Hemen olayların içine dalmak yerine karakterileri tüm yönleri ile
tanımak ve yaşanan olayları tüm detayları ile bilmek farklı
şeyler. Belki de bu tarz distopyalar bu okurlar için uygun
değildir. Biraz sabır gerektiren bir seri kesinlikle ancak harcanan
zamana değer...
Son
kitabımızda Ruby büyümeye ve olgunlaşmaya devam ediyor, artık
daha kendinden emin,daha güçlü ve özgüveni oldukça yüksek.
Büyük kararlar alıyor ve uygulamaya geçme konusunda tereddütsüz
davranıyor. Zaman zaman Cole ile yakınlaşmaları olsa da hala Liam
için atan bir kalp...Liam böyle bir distopya için oldukça ütopik
bir karakter olarak kalsada hala sevimli...Ancak bu kitapta fazla ön
plana çıkartılmamış. Son sayfalarda yeri büyük o ayrı. Zu'nun
tekrar dönüşü zaten muhteşemdi. Serinin en sevilen karakteri
olduğunu söyleyebilirim. Dönüş konuşması ayrı güzel varlığı
ile kitap başka bir güzel oldu.Vida'nın keskin tavırlarına sanki
bu kitapta biraz daha alıştım sanırım o kadar rahatsız etmedi
ama ben bir şekilde ondan tam olarak hoşlanmayı
başaramadım...Chubs, kitap boyunca hep aynı kalan tek karakterdi
sanırım. Sadece biraz daha olgunlaşmış olsa da “bizim Chubs”

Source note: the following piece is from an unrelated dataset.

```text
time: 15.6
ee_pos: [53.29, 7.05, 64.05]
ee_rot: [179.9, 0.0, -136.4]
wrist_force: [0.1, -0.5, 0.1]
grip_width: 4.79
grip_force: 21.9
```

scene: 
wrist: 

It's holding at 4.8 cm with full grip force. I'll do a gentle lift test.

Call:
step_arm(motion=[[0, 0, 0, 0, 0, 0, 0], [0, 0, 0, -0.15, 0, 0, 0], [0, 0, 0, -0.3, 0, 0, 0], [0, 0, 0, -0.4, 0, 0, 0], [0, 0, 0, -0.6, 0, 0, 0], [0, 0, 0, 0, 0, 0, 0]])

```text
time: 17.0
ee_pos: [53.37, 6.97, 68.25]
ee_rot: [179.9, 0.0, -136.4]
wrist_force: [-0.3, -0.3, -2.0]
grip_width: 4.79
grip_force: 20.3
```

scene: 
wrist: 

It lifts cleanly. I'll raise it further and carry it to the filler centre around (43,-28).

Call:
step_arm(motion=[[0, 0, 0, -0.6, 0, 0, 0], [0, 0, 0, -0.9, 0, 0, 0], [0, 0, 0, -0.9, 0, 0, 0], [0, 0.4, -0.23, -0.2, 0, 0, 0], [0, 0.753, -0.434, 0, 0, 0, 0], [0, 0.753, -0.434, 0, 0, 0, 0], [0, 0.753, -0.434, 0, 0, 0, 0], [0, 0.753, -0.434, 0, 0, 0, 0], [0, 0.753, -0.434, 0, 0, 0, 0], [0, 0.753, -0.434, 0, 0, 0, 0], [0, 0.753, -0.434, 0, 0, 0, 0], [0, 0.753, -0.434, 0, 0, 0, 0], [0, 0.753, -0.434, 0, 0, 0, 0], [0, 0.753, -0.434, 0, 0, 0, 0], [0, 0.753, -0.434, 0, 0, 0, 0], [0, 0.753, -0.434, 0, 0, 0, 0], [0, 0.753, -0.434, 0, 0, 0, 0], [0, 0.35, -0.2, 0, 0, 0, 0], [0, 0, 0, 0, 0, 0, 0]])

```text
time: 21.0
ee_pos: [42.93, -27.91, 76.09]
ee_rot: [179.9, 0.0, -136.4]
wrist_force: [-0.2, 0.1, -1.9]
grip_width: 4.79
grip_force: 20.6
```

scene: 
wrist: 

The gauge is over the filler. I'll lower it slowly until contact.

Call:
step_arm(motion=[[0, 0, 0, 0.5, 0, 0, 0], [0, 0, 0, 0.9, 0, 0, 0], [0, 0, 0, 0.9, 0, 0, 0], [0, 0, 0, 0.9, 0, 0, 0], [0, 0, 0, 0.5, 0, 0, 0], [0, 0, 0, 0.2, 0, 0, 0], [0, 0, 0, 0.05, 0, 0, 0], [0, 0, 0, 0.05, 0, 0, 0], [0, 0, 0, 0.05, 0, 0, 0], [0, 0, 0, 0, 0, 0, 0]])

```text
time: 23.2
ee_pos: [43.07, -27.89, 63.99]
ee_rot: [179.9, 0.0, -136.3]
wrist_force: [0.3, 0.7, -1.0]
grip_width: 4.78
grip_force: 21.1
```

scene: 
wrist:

işte dedirtti :) Cole, bir kesimin (Liam severler diyelim) çok
hazzetmediği bir karater. Liam' ı seviyoruz evet ama ben Cole'un
hep başka bir havası olduğunu düşündüm. Daha kendine özgü,
daha asil...Kitapta onun için hazırlanan sonu bu yüzden sevmedim
çünkü ben Cole'u sevmiştim...Son olarak Clancy kitabın sonunda
Ruby'nin ona yaptığı iyiliği zerrece haketmese de yaşadığı
çocukluğu ve hayatı düşünürsek bir yanım ona hep sempati
duydu diyebilirim. Karakterlerden bahsetmeyi tercih ettim olaylar
konusunda vereceğim her bilgi seriyi okumayanlar için spoiler
içerecek. Ama olayların nedenleri ve sonuçları kısmı son 100
sayfaya yayılmış olsa da bu kadar detaylı bir seri için fazla
üstün körü anlatılmış diyebilirim.
Serinin
bitişine hem sevinip hem üzülürken ara kitaplar çıktığını
öğrendim. “Karanlığın İçinden” adlı kitap hem seriye
bağlı karakterlerden hem farklı karakterlerden oluşuyor ve
finalden sonra yaşananları konu ediniyor. Ben devam etmeyeceğim,
çünkü final benim için yeterliydi. Serinin çok beğenilmiş
olması yazar için sevindirici olsa da ilk projesinde bu ara
kitapların olmaması ve sonradan eklemesi biraz çıkarcı bir
hareket gibi geldi. Ben bu seriyi tadında bırakıp,yepyeni bir
çalışma ile karşımıza çıkmasını tercih ederdim. Bizi yine
kendine hayran bırakacağından şüphem yok. Serinin fanları için
bu muhteşem bir haber tabi o ayrı. Benim için “Ateş Çemberi”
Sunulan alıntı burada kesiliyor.